On the other side, senior advocate Sanjay Parikh, for the interveners, argued in support of the 2011 decision of the Supreme Court in Arup Bhuyan. He contended that since 1960, there had been many judgments that held that there must be overt acts of incitement to violence or violence before a person can be prosecuted. He submitted that the element of mens rea (the mental state of knowledge or intention of wrongdoing that constitutes a crime) is important to prosecute a person.

On the argument of the government that the court could not have read down Section 3(5) of TADA in the absence of any challenge to its validity and without hearing the government, Parikh said that the three-judge bench may say that the method of the two-judge bench was wrong, but still agree with the observation made by it. Parikh also averred it was not correct to say that American judgments are not applicable and could not be relied upon in India. He added that human rights and civil liberties have always been part of Articles 19 and 21 of the Constitution.

In the 2011 order in Arup Bhuyan, the division bench had relied upon the decision of the same bench in State of Kerala versus Raneef (2011). In the latter, the court had agreed with the U.S. Supreme Court decision in Elfbrandt versus Russell (1966), which had rejected the doctrine of ‘guilt by association’.

This interpretation led to the Union government and the Assam government filing review petitions and an application seeking clarification of the judgment.

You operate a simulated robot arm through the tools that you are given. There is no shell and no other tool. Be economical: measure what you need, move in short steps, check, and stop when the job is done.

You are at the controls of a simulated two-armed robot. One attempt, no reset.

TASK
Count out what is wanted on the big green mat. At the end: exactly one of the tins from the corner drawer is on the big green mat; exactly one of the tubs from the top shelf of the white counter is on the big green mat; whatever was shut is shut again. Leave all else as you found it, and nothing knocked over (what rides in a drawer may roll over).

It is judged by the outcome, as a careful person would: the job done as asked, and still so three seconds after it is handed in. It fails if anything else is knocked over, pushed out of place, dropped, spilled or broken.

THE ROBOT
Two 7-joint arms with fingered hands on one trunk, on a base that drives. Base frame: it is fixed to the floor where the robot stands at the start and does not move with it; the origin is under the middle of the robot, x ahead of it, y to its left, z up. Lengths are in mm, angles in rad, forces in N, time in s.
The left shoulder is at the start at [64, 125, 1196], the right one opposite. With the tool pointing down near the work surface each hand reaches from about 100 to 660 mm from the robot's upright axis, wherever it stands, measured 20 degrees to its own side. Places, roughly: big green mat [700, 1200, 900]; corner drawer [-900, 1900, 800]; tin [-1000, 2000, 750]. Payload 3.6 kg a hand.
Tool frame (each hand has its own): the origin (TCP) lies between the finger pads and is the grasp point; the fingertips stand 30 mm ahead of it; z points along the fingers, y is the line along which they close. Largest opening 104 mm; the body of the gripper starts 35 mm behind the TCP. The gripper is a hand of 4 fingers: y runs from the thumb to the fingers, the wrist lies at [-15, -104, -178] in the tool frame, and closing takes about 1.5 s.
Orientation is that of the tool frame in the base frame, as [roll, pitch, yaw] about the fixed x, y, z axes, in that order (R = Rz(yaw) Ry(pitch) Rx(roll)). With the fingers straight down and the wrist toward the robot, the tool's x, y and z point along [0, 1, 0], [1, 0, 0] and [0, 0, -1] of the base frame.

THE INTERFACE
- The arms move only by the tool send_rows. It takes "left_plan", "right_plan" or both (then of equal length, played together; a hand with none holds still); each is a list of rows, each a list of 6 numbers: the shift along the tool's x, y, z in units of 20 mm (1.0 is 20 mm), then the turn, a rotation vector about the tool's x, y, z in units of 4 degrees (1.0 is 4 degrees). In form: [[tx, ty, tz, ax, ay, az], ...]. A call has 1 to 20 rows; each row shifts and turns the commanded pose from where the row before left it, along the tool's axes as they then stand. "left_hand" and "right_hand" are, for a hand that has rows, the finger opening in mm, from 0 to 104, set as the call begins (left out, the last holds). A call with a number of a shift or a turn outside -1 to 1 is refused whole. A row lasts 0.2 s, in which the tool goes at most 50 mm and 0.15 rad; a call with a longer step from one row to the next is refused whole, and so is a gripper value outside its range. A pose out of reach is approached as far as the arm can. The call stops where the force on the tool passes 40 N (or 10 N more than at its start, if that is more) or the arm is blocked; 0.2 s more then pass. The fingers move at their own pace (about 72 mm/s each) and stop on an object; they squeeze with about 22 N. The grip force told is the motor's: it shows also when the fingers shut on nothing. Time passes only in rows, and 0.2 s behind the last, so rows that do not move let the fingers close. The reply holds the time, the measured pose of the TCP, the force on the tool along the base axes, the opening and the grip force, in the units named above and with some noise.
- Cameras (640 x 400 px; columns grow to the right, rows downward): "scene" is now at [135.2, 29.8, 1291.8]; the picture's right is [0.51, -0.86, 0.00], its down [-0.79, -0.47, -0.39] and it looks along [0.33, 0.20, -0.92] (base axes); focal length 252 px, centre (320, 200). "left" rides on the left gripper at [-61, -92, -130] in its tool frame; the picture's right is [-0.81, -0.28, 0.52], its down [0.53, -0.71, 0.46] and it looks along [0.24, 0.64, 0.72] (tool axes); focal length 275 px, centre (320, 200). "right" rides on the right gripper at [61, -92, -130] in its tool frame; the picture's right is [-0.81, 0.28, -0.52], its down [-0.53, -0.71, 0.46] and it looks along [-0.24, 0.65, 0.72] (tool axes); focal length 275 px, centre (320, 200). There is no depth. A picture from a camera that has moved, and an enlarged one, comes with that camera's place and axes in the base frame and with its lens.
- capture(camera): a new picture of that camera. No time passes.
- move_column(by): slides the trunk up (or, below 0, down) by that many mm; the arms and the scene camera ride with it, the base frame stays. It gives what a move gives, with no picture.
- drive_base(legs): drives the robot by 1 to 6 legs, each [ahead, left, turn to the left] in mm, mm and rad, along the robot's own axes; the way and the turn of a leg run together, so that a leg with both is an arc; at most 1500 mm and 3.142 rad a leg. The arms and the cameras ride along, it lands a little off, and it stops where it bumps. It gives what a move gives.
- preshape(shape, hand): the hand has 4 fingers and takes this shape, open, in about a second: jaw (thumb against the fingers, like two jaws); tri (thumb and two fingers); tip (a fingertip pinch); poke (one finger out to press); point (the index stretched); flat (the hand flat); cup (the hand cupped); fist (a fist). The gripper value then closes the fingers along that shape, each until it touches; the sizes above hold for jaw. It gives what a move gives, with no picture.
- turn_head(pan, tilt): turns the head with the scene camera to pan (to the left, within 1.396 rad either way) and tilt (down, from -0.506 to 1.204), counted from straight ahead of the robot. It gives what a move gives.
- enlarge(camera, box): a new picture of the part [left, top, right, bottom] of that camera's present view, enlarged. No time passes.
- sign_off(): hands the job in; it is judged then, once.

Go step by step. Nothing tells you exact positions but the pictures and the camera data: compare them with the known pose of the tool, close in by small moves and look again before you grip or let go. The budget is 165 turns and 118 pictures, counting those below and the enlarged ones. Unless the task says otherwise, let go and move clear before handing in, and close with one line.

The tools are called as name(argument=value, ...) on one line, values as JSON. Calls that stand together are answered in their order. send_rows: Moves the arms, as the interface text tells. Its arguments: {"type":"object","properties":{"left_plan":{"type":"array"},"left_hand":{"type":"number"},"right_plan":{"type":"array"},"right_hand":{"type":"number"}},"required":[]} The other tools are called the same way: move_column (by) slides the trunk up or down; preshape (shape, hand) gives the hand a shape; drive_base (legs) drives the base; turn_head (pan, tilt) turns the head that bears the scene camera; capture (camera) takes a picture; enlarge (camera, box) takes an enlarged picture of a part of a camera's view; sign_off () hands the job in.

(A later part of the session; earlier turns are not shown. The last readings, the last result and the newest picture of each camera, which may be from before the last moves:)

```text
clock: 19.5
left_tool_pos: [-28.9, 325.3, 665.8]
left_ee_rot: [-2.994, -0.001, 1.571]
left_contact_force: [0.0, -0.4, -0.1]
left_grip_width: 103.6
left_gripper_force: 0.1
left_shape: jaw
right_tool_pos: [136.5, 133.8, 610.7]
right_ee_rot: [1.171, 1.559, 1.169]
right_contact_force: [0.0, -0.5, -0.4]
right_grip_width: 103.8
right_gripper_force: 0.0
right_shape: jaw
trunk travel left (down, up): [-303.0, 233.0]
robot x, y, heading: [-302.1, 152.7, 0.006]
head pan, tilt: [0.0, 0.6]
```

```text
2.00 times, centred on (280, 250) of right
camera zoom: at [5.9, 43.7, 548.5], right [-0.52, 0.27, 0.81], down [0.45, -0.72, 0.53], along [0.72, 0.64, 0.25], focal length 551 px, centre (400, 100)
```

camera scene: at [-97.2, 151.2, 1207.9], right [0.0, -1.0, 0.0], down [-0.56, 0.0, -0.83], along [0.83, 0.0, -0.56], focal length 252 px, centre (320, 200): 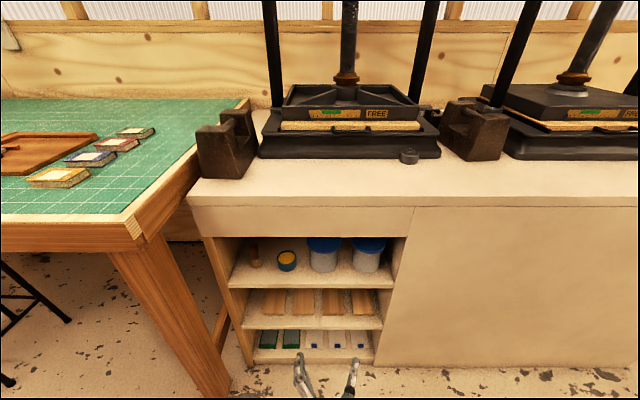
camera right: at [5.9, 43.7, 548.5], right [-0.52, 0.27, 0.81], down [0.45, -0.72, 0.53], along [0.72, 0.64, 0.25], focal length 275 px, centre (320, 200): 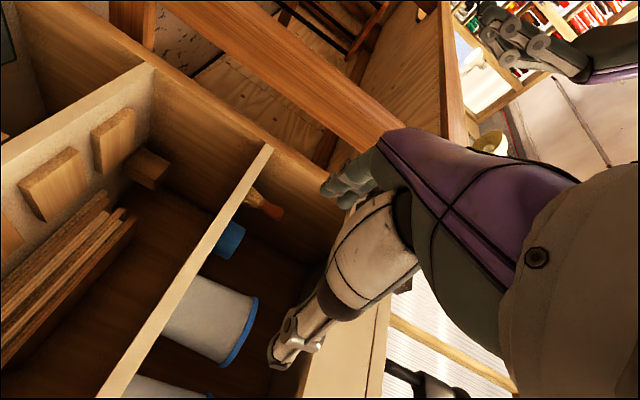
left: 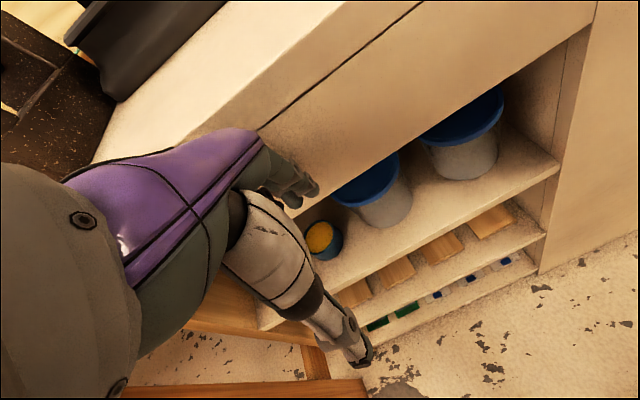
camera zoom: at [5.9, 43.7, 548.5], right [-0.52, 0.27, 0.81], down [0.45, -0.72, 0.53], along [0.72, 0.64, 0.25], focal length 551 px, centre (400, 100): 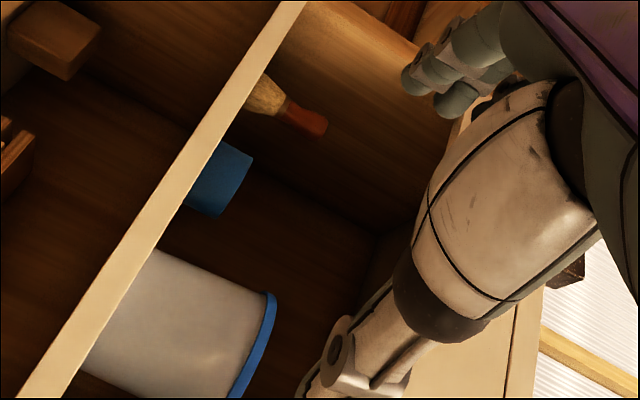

In August 2014, the Union government submitted before the court that it was not questioning the acquittal of the appellant Bhuyan, but was only concerned with the interpretation of the court to read down Section 3(5) of the TADA in the absence of the Union government being party to the case.

Both the Union and the Assam governments contended in 2014 that the interpretation accorded to Section 3(5) of the TADA had been adversely affecting the interpretation of Section 10 of UAPA which provides for penalty for being a member of an unlawful association. It was submitted by the government that after the Supreme Court’s decisions in the Bhuyan case and in Sri Indra Das versus State of Assam (2011) (also, co-incidentally, delivered by the same division bench of Justices Katju and Misra), trial courts and high courts were relying on them by giving emphasis on the facet of mens rea.

The Union government was aggrieved by the judgment in the Arup Bhuyan case because it believed that when any provision in Parliamentary legislation is read down, in the absence of the Union government, it is likely to cause enormous harm to the interest of the State as in many cases, certain provisions have been engrafted to protect the sovereignty and integrity of India.

On August 26, 2014, a division bench of the Supreme Court comprising Justices Dipak Misra and Abhay Manohar Sapre had referred the matter to a larger bench without framing any issue.